#### Requirements:
Your copy of the material must match it exactly, except that pictures are dropped. The answer is a JSON array that holds each line as a string and skips blank lines.

#### Data:
◇ ◇ ◇ ◇ ◇ ◇ ◇
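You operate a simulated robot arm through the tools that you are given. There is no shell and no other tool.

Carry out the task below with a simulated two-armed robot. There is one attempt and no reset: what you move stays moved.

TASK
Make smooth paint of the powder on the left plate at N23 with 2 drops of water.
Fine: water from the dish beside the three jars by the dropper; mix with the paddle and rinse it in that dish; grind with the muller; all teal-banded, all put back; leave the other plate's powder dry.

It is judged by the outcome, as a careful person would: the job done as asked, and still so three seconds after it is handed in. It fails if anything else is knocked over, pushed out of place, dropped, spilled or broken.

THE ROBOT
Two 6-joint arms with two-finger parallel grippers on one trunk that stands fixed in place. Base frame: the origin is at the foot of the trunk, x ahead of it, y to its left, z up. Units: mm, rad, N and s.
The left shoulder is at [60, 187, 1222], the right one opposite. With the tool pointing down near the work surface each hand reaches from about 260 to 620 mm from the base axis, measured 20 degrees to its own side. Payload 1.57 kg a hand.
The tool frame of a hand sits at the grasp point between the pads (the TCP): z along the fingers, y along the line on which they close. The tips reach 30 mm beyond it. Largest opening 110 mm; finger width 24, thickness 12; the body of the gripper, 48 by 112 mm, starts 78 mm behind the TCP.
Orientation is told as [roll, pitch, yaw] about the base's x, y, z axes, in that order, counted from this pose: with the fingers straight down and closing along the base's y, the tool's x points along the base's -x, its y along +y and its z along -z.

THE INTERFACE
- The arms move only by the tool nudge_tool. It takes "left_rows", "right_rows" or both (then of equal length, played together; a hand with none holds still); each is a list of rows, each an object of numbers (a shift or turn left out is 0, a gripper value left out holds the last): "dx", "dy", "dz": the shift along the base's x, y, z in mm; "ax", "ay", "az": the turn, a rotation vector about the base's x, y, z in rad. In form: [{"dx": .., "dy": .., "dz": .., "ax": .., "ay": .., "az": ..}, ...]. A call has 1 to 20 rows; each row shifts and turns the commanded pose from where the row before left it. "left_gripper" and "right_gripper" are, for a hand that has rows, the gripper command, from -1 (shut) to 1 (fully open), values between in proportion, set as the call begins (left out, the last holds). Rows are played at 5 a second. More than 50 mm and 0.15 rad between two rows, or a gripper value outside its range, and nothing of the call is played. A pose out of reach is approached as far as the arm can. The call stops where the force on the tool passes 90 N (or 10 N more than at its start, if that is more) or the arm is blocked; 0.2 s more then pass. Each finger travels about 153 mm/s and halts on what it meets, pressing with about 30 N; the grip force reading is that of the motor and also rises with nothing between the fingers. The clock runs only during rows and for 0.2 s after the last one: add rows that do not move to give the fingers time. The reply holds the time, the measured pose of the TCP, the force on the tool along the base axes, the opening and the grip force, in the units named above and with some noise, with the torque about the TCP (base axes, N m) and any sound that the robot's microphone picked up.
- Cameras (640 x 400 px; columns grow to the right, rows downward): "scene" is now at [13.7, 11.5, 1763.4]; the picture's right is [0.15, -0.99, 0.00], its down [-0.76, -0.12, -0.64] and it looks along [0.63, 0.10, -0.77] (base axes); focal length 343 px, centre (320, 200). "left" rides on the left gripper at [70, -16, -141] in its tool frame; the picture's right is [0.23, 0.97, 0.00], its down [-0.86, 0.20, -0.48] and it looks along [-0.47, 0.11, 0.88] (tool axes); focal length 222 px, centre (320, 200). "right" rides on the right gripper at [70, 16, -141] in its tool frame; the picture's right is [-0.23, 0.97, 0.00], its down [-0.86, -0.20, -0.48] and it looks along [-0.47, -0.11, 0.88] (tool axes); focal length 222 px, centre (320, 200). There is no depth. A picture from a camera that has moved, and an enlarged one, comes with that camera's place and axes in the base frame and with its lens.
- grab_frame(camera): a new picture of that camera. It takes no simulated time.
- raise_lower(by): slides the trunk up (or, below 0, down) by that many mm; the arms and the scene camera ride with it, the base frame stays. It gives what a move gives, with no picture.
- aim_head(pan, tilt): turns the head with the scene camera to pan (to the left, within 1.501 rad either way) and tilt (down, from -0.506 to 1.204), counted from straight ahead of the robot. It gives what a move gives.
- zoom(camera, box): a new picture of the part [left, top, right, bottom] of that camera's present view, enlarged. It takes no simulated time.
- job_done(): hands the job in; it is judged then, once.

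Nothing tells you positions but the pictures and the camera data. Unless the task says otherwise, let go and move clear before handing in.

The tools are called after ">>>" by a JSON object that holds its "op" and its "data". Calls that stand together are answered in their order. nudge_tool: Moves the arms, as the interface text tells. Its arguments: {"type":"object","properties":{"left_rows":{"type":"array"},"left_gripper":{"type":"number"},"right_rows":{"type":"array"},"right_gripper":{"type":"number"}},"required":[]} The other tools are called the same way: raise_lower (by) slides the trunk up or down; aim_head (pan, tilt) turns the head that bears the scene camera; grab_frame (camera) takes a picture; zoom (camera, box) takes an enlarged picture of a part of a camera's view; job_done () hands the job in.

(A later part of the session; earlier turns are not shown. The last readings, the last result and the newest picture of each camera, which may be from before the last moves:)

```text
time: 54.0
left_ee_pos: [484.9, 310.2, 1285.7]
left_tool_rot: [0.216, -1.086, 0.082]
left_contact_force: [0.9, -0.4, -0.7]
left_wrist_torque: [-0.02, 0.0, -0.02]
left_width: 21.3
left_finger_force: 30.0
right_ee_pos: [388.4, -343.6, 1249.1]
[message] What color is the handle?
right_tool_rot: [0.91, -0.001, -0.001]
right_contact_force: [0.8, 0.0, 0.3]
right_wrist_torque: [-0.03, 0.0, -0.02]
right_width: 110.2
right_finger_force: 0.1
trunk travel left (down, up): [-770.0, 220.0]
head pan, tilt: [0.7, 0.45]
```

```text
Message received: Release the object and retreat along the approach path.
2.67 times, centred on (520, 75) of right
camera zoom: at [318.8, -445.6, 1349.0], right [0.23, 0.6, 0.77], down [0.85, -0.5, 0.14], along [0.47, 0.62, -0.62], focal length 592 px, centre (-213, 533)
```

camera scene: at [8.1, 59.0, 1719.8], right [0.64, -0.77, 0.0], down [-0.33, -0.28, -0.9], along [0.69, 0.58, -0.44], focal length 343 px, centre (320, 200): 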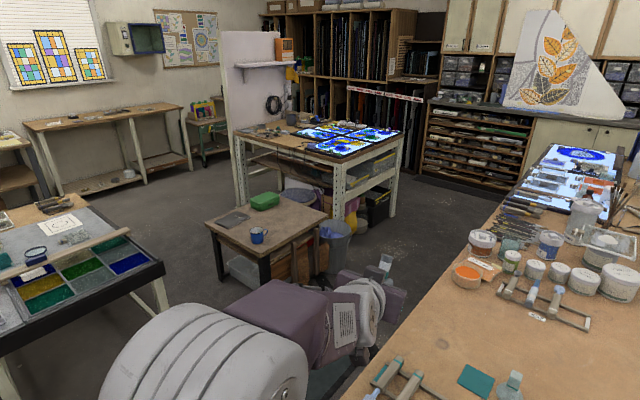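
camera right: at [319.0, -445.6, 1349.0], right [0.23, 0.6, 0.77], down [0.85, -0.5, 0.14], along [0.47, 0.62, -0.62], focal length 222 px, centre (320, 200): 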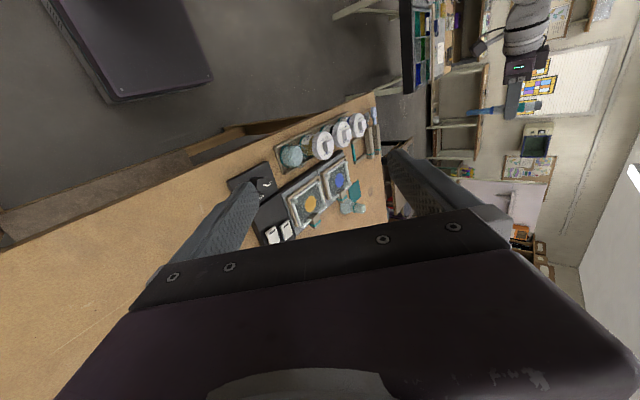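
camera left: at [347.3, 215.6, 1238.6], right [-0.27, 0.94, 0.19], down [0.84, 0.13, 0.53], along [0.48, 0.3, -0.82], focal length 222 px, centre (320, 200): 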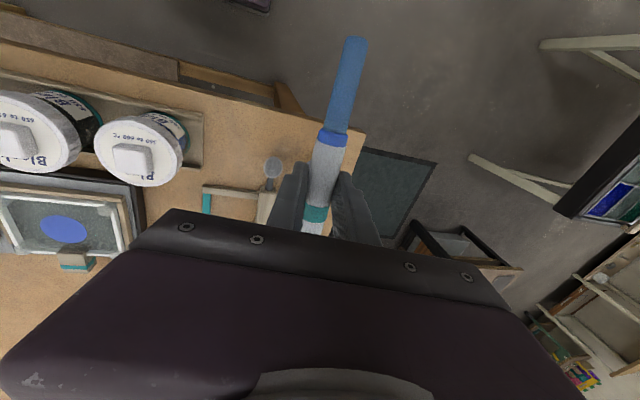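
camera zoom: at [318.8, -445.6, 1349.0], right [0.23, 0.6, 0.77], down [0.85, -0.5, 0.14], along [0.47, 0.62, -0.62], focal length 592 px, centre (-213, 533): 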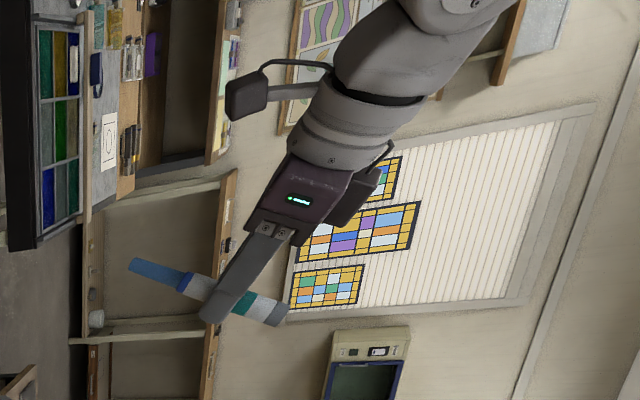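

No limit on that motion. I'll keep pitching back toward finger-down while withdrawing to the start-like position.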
◇ ◇ ◇ ◇ ◇ ◇ ◇
#### Finished exercise:
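[
  "You operate a simulated robot arm through the tools that you are given. There is no shell and no other tool.",
  "Carry out the task below with a simulated two-armed robot. There is one attempt and no reset: what you move stays moved.",
  "TASK",
  "Make smooth paint of the powder on the left plate at N23 with 2 drops of water.",
  "Fine: water from the dish beside the three jars by the dropper; mix with the paddle and rinse it in that dish; grind with the muller; all teal-banded, all put back; leave the other plate's powder dry.",
  "It is judged by the outcome, as a careful person would: the job done as asked, and still so three seconds after it is handed in. It fails if anything else is knocked over, pushed out of place, dropped, spilled or broken.",
  "THE ROBOT",
  "Two 6-joint arms with two-finger parallel grippers on one trunk that stands fixed in place. Base frame: the origin is at the foot of the trunk, x ahead of it, y to its left, z up. Units: mm, rad, N and s.",
  "The left shoulder is at [60, 187, 1222], the right one opposite. With the tool pointing down near the work surface each hand reaches from about 260 to 620 mm from the base axis, measured 20 degrees to its own side. Payload 1.57 kg a hand.",
  "The tool frame of a hand sits at the grasp point between the pads (the TCP): z along the fingers, y along the line on which they close. The tips reach 30 mm beyond it. Largest opening 110 mm; finger width 24, thickness 12; the body of the gripper, 48 by 112 mm, starts 78 mm behind the TCP.",
  "Orientation is told as [roll, pitch, yaw] about the base's x, y, z axes, in that order, counted from this pose: with the fingers straight down and closing along the base's y, the tool's x points along the base's -x, its y along +y and its z along -z.",
  "THE INTERFACE",
  "- The arms move only by the tool nudge_tool. It takes \"left_rows\", \"right_rows\" or both (then of equal length, played together; a hand with none holds still); each is a list of rows, each an object of numbers (a shift or turn left out is 0, a gripper value left out holds the last): \"dx\", \"dy\", \"dz\": the shift along the base's x, y, z in mm; \"ax\", \"ay\", \"az\": the turn, a rotation vector about the base's x, y, z in rad. In form: [{\"dx\": .., \"dy\": .., \"dz\": .., \"ax\": .., \"ay\": .., \"az\": ..}, ...]. A call has 1 to 20 rows; each row shifts and turns the commanded pose from where the row before left it. \"left_gripper\" and \"right_gripper\" are, for a hand that has rows, the gripper command, from -1 (shut) to 1 (fully open), values between in proportion, set as the call begins (left out, the last holds). Rows are played at 5 a second. More than 50 mm and 0.15 rad between two rows, or a gripper value outside its range, and nothing of the call is played. A pose out of reach is approached as far as the arm can. The call stops where the force on the tool passes 90 N (or 10 N more than at its start, if that is more) or the arm is blocked; 0.2 s more then pass. Each finger travels about 153 mm/s and halts on what it meets, pressing with about 30 N; the grip force reading is that of the motor and also rises with nothing between the fingers. The clock runs only during rows and for 0.2 s after the last one: add rows that do not move to give the fingers time. The reply holds the time, the measured pose of the TCP, the force on the tool along the base axes, the opening and the grip force, in the units named above and with some noise, with the torque about the TCP (base axes, N m) and any sound that the robot's microphone picked up.",
  "- Cameras (640 x 400 px; columns grow to the right, rows downward): \"scene\" is now at [13.7, 11.5, 1763.4]; the picture's right is [0.15, -0.99, 0.00], its down [-0.76, -0.12, -0.64] and it looks along [0.63, 0.10, -0.77] (base axes); focal length 343 px, centre (320, 200). \"left\" rides on the left gripper at [70, -16, -141] in its tool frame; the picture's right is [0.23, 0.97, 0.00], its down [-0.86, 0.20, -0.48] and it looks along [-0.47, 0.11, 0.88] (tool axes); focal length 222 px, centre (320, 200). \"right\" rides on the right gripper at [70, 16, -141] in its tool frame; the picture's right is [-0.23, 0.97, 0.00], its down [-0.86, -0.20, -0.48] and it looks along [-0.47, -0.11, 0.88] (tool axes); focal length 222 px, centre (320, 200). There is no depth. A picture from a camera that has moved, and an enlarged one, comes with that camera's place and axes in the base frame and with its lens.",
  "- grab_frame(camera): a new picture of that camera. It takes no simulated time.",
  "- raise_lower(by): slides the trunk up (or, below 0, down) by that many mm; the arms and the scene camera ride with it, the base frame stays. It gives what a move gives, with no picture.",
  "- aim_head(pan, tilt): turns the head with the scene camera to pan (to the left, within 1.501 rad either way) and tilt (down, from -0.506 to 1.204), counted from straight ahead of the robot. It gives what a move gives.",
  "- zoom(camera, box): a new picture of the part [left, top, right, bottom] of that camera's present view, enlarged. It takes no simulated time.",
  "- job_done(): hands the job in; it is judged then, once.",
  "Nothing tells you positions but the pictures and the camera data. Unless the task says otherwise, let go and move clear before handing in.",
  "The tools are called after \">>>\" by a JSON object that holds its \"op\" and its \"data\". Calls that stand together are answered in their order. nudge_tool: Moves the arms, as the interface text tells. Its arguments: {\"type\":\"object\",\"properties\":{\"left_rows\":{\"type\":\"array\"},\"left_gripper\":{\"type\":\"number\"},\"right_rows\":{\"type\":\"array\"},\"right_gripper\":{\"type\":\"number\"}},\"required\":[]} The other tools are called the same way: raise_lower (by) slides the trunk up or down; aim_head (pan, tilt) turns the head that bears the scene camera; grab_frame (camera) takes a picture; zoom (camera, box) takes an enlarged picture of a part of a camera's view; job_done () hands the job in.",
  "(A later part of the session; earlier turns are not shown. The last readings, the last result and the newest picture of each camera, which may be from before the last moves:)",
  "```text",
  "time: 54.0",
  "left_ee_pos: [484.9, 310.2, 1285.7]",
  "left_tool_rot: [0.216, -1.086, 0.082]",
  "left_contact_force: [0.9, -0.4, -0.7]",
  "left_wrist_torque: [-0.02, 0.0, -0.02]",
  "left_width: 21.3",
  "left_finger_force: 30.0",
  "right_ee_pos: [388.4, -343.6, 1249.1]",
  "[message] What color is the handle?",
  "right_tool_rot: [0.91, -0.001, -0.001]",
  "right_contact_force: [0.8, 0.0, 0.3]",
  "right_wrist_torque: [-0.03, 0.0, -0.02]",
  "right_width: 110.2",
  "right_finger_force: 0.1",
  "trunk travel left (down, up): [-770.0, 220.0]",
  "head pan, tilt: [0.7, 0.45]",
  "```",
  "```text",
  "Message received: Release the object and retreat along the approach path.",
  "2.67 times, centred on (520, 75) of right",
  "camera zoom: at [318.8, -445.6, 1349.0], right [0.23, 0.6, 0.77], down [0.85, -0.5, 0.14], along [0.47, 0.62, -0.62], focal length 592 px, centre (-213, 533)",
  "```",
  "camera scene: at [8.1, 59.0, 1719.8], right [0.64, -0.77, 0.0], down [-0.33, -0.28, -0.9], along [0.69, 0.58, -0.44], focal length 343 px, centre (320, 200): ",
  "camera right: at [319.0, -445.6, 1349.0], right [0.23, 0.6, 0.77], down [0.85, -0.5, 0.14], along [0.47, 0.62, -0.62], focal length 222 px, centre (320, 200): ",
  "camera left: at [347.3, 215.6, 1238.6], right [-0.27, 0.94, 0.19], down [0.84, 0.13, 0.53], along [0.48, 0.3, -0.82], focal length 222 px, centre (320, 200): ",
  "camera zoom: at [318.8, -445.6, 1349.0], right [0.23, 0.6, 0.77], down [0.85, -0.5, 0.14], along [0.47, 0.62, -0.62], focal length 592 px, centre (-213, 533): ",
  "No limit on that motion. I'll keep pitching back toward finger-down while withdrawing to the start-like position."
]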